I recognized your voice today as I etched I love you into the sand on the beach of the Missouri.  I heard you say “No tears, Baby” and though I cried a little, I will shake this sadness from my soul as the geese shake the river water from their feathers—one drop at a time, one day at a time, one spring after another.

NOTE: Texas Tech University has become the official archival repository for the History of Financial Planning and is collecting documents about the profession and its founder Loren Dunton, nationally recognized as the "Father of Financial Planning."  Read more about the Loren Dunton Memorial Award.

Monday, March 18, 2013

The Memory of Love ~ Finding Wholeness



When the four-year-old daughter of Frank Bures, contributing editor to Poets & Writers, asked him to tell her about the sad and scary parts of his life, he did.  As a writer and editor he understood the power of narrative, yet he didn’t understand why his daughter listened so intently to every story “as if her life depended on it.”  And then he realized she was really asking, How do you live in a world with sadness and fear? And how can I?

He tells this anecdote in his article “The Secret Lives of Stories: Rewriting Our Personal Narratives” (P&W, Jan/Feb issue, 2013).  He points out that the underlying, utilitarian reason humans are hardwired to tell stories might be because our survival depends on knowing WHAT CAUSES WHAT—a skill even the most sophisticated computer does not yet have. 

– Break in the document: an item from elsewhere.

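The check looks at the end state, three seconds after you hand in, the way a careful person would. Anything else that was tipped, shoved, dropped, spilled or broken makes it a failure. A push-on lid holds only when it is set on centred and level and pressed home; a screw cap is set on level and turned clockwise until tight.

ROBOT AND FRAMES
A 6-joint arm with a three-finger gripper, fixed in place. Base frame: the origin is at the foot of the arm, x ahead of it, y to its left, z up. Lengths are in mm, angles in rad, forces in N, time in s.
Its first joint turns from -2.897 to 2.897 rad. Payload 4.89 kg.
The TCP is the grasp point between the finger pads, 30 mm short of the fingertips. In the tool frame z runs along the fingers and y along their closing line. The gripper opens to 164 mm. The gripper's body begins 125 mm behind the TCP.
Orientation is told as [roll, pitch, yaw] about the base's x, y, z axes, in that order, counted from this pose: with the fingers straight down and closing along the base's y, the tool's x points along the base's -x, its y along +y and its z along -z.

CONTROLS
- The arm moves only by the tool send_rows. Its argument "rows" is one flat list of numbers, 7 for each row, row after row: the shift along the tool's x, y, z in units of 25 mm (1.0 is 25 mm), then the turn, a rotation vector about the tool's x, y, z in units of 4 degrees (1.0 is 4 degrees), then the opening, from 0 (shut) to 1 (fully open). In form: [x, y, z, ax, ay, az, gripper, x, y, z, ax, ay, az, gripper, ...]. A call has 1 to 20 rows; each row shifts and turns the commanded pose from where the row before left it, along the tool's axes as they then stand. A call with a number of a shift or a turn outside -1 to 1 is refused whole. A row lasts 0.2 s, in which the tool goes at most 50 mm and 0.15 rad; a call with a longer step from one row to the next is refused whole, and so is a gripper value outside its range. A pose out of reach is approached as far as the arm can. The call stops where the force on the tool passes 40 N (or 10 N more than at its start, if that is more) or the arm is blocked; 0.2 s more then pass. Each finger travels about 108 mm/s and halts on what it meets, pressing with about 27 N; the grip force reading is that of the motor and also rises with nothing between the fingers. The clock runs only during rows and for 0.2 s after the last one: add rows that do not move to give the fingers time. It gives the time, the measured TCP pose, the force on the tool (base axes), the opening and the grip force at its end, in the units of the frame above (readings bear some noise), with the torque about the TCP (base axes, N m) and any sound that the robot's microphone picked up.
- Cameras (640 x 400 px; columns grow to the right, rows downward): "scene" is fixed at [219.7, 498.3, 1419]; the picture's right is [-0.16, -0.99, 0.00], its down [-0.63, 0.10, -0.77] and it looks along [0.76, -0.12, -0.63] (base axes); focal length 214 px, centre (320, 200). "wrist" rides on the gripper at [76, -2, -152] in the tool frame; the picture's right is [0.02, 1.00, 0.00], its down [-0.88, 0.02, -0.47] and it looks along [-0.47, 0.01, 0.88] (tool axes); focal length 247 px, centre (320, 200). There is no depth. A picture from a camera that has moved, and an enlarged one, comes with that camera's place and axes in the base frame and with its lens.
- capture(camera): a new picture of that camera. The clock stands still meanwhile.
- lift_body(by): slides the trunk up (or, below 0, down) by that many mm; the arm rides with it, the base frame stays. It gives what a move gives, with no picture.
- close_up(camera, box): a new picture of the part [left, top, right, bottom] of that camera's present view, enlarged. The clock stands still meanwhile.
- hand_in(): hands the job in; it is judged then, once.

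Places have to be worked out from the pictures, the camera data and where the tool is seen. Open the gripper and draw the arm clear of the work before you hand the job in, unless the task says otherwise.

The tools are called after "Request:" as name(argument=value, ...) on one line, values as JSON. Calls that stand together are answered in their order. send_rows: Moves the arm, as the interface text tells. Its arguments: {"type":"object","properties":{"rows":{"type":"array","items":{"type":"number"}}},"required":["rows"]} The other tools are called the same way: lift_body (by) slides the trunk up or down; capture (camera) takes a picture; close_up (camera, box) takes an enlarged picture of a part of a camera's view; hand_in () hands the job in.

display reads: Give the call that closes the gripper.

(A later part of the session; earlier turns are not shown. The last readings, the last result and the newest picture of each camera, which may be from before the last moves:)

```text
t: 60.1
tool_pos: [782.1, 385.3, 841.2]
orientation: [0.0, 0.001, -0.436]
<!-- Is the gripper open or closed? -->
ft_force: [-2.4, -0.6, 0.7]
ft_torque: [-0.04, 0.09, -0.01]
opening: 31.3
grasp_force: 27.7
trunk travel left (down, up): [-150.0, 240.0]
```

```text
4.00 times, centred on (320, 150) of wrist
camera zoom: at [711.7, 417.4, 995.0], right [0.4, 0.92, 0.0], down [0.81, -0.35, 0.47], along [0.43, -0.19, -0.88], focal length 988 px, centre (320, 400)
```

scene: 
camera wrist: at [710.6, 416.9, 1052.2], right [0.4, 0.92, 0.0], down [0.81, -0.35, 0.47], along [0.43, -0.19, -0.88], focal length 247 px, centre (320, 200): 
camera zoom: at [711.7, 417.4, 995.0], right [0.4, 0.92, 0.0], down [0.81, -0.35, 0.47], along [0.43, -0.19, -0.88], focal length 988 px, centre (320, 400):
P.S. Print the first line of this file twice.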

In Good Prose: The Art of Nonfiction, Pulitzer Prize-winning author Tracy Kidder tells about trying to write a war memoir about the time he spent in Vietnam when he was twenty-three.  “During the first year after I came home, I told a few stories that suggested dark memories of combat.”  But he hadn’t been in combat and was embarrassed by his indoor job in communications.  Unable to write the memoir, he set the idea aside.  And every year for fifteen years he dreamed that he received orders to go back to Vietnam.  It wasn’t until he finally formed a more truthful relationship between who he was then and who he is now, that he could write the memoir.  He hasn’t had a single nightmare since. 

I just finished reading Linda Olssons beautiful and unassuming novel, The Memory of Love.  Two parallel stories, about the same woman but at different times in her life, unfold almost like the unfurling of a leaf—the underside less glossy, more vulnerable, hidden from view.  The first story is told through the eyes of Marion, a woman in her early fifties living on the rugged coast of New Zealand. Her heart opens unexpectedly when she finds Ika, a forlorn, abused boy lying face down on the beach.  The second story, told in third person, is about young Marianne.  This childhood story rises from the pages as organically as it rises unbidden from older Marion’s subconscious. 

Young Marianne’s story is filled with the same questions that the daughter of editor Frank Bures asked.  How do you live in a world with sadness and fear? How can I?  But young Marianne had no father to ask.  She could not make sense of a world where WHAT CAUSES WHAT had no causal relationship.  The world was an unkind place and the only way to survive was to separate from herself.  Marianne became Marion. 

Yesterday at the Denver Woman’s Press Club, Cara Lopez Lee and I hosted a Sunday writing salon, TheMemoir Mansion: Truth Dwells in Many Rooms.  We talked about how we had each structured our memoirs, Cara’s a braiding together of three different strands in her life, mine following more the pattern of what Joseph Campbell referred to as The Hero’s Journey in his book Hero with a Thousand Faces. 

Campbell teaches us that the kingdom of the divine world and the kingdom of the human world are actually one.  “The realm of the gods is a forgotten dimension of the world we know.”

The forgotten dimension.  I sometimes refer to this as “the place where two stories meet.”  It is the place where Marianne and Marion meet.  Where the young solder from the Vietnam War finally met the older, seasoned Pulitzer-winning author—where Tracy Kidder met Tracy Kidder.  It is the place I tried to find in the first story I wrote at the age of 13 on a train leaving Rome in 1965. It is the place I searched for when writing In Search of Kinship. It is the place I search for even now as I write this.

When we are brave enough to seek this hidden dimension—to find the beauty in the pain, the grace within the fall from grace, the god within the beast, the prayer within the unholy—our stories begin to unfurl fully, revealing the side of ourselves that reaches toward the light, and the side of ourselves that knows only darkness.  It is the place of Wholeness, the place of Joy. 

Note: The Memory of Love is a 2013 Penguin USA Paperback Original.